◆ SET EXERCISE: For this exercise, write out exactly, and only, the lines running from the line that contains "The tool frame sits" through the line that contains "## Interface".

+++ DATA LINES +++

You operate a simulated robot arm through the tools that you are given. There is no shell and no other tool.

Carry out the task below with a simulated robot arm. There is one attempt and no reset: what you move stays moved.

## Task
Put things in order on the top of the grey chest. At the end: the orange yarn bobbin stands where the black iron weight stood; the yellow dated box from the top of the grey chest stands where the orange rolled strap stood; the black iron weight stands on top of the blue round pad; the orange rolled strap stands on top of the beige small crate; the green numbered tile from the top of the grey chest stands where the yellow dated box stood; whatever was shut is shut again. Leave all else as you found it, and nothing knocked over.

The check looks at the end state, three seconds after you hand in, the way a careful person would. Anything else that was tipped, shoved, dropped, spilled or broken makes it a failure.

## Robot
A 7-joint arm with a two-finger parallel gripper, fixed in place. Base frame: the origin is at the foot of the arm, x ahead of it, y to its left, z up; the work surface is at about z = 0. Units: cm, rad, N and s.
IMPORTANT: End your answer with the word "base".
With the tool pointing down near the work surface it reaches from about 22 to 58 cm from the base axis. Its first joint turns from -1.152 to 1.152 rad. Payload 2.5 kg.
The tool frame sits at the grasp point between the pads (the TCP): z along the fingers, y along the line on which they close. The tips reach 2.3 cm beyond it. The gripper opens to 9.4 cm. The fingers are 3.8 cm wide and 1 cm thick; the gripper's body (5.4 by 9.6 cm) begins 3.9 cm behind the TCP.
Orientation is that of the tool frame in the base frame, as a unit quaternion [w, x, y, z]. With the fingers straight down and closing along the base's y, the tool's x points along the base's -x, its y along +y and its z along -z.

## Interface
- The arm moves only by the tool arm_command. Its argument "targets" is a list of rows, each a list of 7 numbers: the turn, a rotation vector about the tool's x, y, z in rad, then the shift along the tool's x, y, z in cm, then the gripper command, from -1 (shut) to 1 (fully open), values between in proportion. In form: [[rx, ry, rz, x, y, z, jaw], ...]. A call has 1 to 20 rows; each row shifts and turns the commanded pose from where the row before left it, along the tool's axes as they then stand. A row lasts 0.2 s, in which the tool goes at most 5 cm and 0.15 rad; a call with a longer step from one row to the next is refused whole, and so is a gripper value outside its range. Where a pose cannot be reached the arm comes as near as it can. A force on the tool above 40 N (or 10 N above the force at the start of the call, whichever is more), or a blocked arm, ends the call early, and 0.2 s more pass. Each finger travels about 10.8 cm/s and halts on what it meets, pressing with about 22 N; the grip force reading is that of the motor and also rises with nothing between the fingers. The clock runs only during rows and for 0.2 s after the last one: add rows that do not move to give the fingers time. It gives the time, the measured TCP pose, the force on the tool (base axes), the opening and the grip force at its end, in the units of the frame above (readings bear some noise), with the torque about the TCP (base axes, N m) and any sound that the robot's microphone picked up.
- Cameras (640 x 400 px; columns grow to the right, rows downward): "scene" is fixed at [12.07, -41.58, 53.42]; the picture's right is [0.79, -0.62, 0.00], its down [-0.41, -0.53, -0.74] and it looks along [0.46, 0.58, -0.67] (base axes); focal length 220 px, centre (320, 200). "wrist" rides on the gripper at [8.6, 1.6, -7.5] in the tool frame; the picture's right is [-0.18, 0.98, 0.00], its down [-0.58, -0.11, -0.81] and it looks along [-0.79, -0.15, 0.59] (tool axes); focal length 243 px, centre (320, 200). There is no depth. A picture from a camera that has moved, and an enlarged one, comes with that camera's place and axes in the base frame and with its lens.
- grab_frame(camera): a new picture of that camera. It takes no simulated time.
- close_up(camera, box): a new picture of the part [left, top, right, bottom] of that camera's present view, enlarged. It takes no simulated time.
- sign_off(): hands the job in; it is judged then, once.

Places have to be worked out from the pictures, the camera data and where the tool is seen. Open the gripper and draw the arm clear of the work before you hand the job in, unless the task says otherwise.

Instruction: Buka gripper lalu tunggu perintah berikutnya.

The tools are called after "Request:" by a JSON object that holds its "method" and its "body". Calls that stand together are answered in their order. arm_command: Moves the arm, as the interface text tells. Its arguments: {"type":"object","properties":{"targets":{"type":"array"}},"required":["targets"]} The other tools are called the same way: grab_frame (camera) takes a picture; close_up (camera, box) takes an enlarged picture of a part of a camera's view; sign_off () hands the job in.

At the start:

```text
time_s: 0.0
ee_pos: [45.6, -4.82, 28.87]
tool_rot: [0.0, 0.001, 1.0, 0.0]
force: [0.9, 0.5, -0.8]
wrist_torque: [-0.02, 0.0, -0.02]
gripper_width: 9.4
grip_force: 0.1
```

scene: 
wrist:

+++

◆ SOLVED EXERCISE:
The tool frame sits at the grasp point between the pads (the TCP): z along the fingers, y along the line on which they close. The tips reach 2.3 cm beyond it. The gripper opens to 9.4 cm. The fingers are 3.8 cm wide and 1 cm thick; the gripper's body (5.4 by 9.6 cm) begins 3.9 cm behind the TCP.
Orientation is that of the tool frame in the base frame, as a unit quaternion [w, x, y, z]. With the fingers straight down and closing along the base's y, the tool's x points along the base's -x, its y along +y and its z along -z.

## Interface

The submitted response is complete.